Ilustración 1. La dame avec son chat de Marguerite Gérard, 1837. También la pueden nombrar: yo cuando me dicen para hacer planes y me siento culpable por no querer.

Últimamente me pasa algo raro. Me escriben para hacer planes —de esos lindos, que antes me emocionaban sin pensar— y yo me quedo mirando el mensaje como quien oye una alarma desde la cama. Pienso: ¿tengo que pararme…? Ya me había tapado hasta el cuello.

Hace unos días, unos amigos me invitaron a una feria. No cualquiera: cerquita de mi casa, con diseño, comida rica, música bonita. Un lugar al que antes hubiese dicho “¡voy sí o sí!”. Pero esta vez no pude ni contestar. Perdón, amigos. No era personal. Solo que ese día, salir de mi casa me parecía como correr una maratón emocional. Y yo ya estaba en pantuflas. Literal y emocionalmente. 

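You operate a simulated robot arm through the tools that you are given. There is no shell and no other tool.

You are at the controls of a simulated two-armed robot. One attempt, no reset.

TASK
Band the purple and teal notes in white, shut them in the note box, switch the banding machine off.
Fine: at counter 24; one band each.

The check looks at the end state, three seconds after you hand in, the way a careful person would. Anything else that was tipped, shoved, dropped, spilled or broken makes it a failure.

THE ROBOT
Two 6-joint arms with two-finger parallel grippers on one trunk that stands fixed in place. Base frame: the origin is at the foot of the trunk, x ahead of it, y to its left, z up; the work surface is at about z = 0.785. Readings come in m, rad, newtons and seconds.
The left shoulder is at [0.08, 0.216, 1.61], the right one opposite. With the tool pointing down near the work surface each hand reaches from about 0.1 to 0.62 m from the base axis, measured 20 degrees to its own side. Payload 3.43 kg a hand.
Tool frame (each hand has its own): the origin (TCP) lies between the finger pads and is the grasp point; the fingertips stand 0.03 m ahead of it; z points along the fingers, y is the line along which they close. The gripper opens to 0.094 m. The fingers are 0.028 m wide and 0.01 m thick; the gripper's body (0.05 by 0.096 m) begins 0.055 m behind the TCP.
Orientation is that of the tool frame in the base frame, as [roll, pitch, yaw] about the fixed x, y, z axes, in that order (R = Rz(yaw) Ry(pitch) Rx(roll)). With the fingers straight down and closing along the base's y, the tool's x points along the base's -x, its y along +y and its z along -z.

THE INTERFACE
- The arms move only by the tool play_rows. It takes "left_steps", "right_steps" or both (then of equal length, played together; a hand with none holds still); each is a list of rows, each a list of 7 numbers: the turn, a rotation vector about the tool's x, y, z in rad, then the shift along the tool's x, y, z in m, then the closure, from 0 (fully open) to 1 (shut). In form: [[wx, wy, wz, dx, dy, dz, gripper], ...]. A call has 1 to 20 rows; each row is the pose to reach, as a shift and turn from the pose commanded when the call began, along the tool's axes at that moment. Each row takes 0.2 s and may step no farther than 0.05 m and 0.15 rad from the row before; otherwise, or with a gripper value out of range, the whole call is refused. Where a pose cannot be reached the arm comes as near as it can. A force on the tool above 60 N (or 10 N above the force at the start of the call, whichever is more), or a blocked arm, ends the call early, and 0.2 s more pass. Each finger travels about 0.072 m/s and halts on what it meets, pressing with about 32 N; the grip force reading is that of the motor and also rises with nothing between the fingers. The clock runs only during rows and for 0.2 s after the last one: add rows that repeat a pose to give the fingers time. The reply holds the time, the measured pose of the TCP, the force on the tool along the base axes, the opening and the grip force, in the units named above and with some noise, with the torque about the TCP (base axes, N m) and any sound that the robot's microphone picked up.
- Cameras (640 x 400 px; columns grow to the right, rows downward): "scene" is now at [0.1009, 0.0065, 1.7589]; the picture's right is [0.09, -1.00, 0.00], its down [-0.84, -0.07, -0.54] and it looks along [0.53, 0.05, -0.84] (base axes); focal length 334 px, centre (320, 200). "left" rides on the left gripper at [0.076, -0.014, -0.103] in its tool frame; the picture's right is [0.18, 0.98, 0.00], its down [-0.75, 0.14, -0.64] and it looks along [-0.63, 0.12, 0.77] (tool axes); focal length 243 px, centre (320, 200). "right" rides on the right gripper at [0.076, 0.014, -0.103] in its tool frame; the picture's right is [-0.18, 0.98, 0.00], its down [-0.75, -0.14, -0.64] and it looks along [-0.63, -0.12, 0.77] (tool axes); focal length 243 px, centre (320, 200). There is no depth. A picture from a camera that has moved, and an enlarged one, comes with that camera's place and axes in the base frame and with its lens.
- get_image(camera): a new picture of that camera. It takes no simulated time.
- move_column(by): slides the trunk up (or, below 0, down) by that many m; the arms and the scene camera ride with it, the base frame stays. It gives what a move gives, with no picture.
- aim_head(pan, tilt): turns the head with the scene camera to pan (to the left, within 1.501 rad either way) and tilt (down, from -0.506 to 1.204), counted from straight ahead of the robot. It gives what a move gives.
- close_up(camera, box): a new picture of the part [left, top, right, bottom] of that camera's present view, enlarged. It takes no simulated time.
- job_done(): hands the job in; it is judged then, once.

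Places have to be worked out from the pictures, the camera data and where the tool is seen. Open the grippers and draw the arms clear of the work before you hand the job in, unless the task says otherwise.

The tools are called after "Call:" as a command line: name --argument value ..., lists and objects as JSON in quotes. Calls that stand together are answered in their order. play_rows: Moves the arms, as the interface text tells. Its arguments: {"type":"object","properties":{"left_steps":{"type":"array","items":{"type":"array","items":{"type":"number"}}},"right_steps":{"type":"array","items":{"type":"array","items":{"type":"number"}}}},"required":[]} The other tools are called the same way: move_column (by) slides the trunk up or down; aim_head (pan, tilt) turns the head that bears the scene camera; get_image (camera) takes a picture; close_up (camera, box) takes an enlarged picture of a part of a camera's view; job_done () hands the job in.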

Si existiera un botón de “no estoy para el mundo hoy”, lo habría activado sin leer los términos y condiciones.

No es que esté mal. No es que ya no me guste ver gente. Es que estoy en modo ahorro de energía. Como el iPhone cuando le queda 10%: se apaga el brillo, el Bluetooth, las notificaciones… y también el entusiasmo por interactuar con humanos. Sigo funcionando. Pero solo en lo básico.

Y claro que me comparo. Veo a otras mamás en Instagram, saliendo a almorzar, yendo al gimnasio con esas sonrisas de recién duchada post spinning, con peinados funcionales, tomatodos de vidrio y una paz interior que, honestamente, me intriga. ¿A qué hora viven? ¿Qué suplemento están tomando? ¿Y por qué siento que a mí el alma no se le ha peinado desde marzo?

Además, primer grado me tiene hackeada. Más tareas, más papelitos del colegio, más logísticas con nombres raros como “actividad integradora”. ¿En qué momento la crianza empezó a sonar como una consultora educativa?

Y entonces, hasta los planes bonitos me pesan. No porque no quiera ver gente. Sino porque mi energía no está disponible para ser compartida. Como si todo lo que tenía para dar ya lo hubiese usado en lograr que mi hijo escriba el número 3 al derecho.

Y sí… a veces lo sobrepienso. Porque eso también me pasa: empiezo a sentir que este estado se va a quedar conmigo para siempre. Como si la energía nunca fuera a volver. Como si algo se hubiese roto sin arreglo. Como si yo también necesitara un técnico que diga: “ya señora, solo era que tenía mucho abierto a la vez”.

Ilustración 2. La Pesadilla de Heinrich Füssli (1783)
También pueden llamarle: Yo con batería social baja.

Pero ahora que lo pienso bien, ya he estado aquí antes. 

He tenido otros inviernos. Otras nieblas. Otras temporadas de “no quiero salir ni a la esquina”. Y he salido. De pronto, un día cualquiera, sin explicación, me reanimo. Me dan ganas. Me cambio. Me río. Vuelvo a mí. Como cuando un niño se despierta solo y dice: “ya jugué bastante a estar dormido”.

Así que quizás esto también sea solo eso: un momento. No un problema. No un síntoma. No una señal de alarma. Solo un pequeño repliegue del alma. Un “hoy no”, que no necesita traducción.

Y cuando eso pasa, cuando me lo permito sin explicaciones, sobrevivo mejor. Y a veces —solo a veces— también me sorprendo con algo tan simple como volver a tener ganas de salir. No porque toque. No porque debo. Solo porque sí. Porque de pronto, me dieron ganas de ver mundo más allá de mi buzo.

Quizás mañana no. Quizás en tres días. Pero ahí está: la posibilidad. Como una flor que todavía no abre, pero ya empuja.